⟨
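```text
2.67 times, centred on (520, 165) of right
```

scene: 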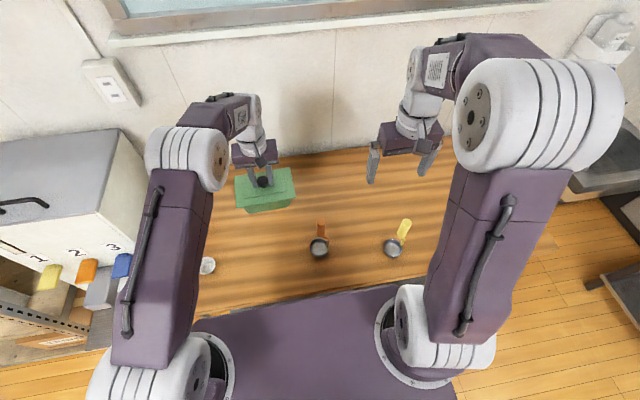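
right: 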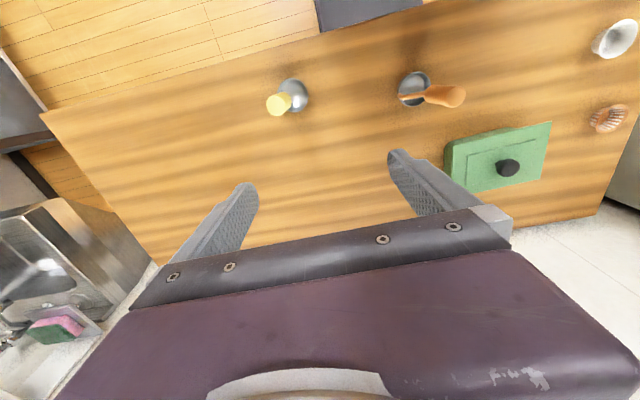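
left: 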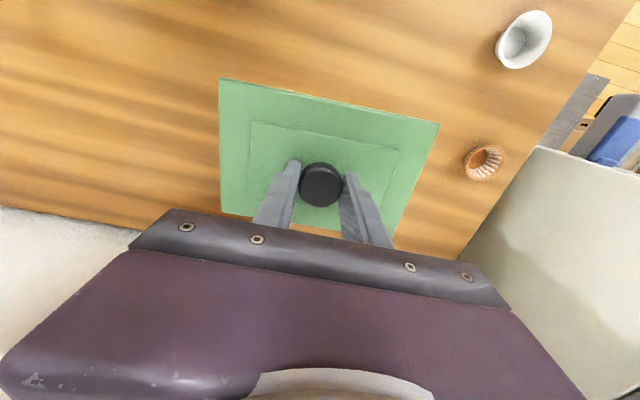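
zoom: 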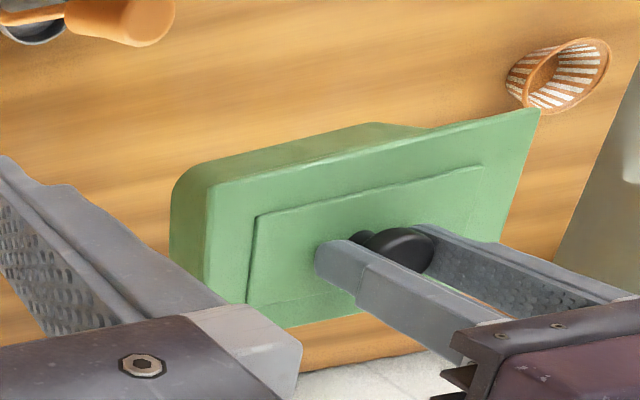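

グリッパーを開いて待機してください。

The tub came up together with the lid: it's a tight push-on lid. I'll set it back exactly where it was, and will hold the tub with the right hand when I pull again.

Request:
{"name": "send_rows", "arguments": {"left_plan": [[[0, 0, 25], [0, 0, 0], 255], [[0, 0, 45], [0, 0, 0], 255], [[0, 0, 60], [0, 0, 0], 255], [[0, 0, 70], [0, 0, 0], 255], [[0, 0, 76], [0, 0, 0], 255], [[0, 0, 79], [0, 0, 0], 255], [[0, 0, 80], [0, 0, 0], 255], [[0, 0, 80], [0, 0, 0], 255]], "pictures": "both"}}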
⟩
◆ What you will do:
Write out the data precisely as given, excluding the pictures. Use JSON: a list with one string for each line that is not empty.

◆ Response:
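[
  "```text",
  "2.67 times, centred on (520, 165) of right",
  "```",
  "scene: ",
  "right: ",
  "left: ",
  "zoom: ",
  "グリッパーを開いて待機してください。",
  "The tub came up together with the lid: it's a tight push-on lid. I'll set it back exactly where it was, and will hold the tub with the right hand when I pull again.",
  "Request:",
  "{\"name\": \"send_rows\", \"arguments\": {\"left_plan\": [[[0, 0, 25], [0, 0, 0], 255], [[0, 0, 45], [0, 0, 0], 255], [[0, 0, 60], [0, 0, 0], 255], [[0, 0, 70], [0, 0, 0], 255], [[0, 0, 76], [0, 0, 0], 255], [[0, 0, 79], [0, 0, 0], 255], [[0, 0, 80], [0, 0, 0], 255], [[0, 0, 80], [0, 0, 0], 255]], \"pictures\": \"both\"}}"
]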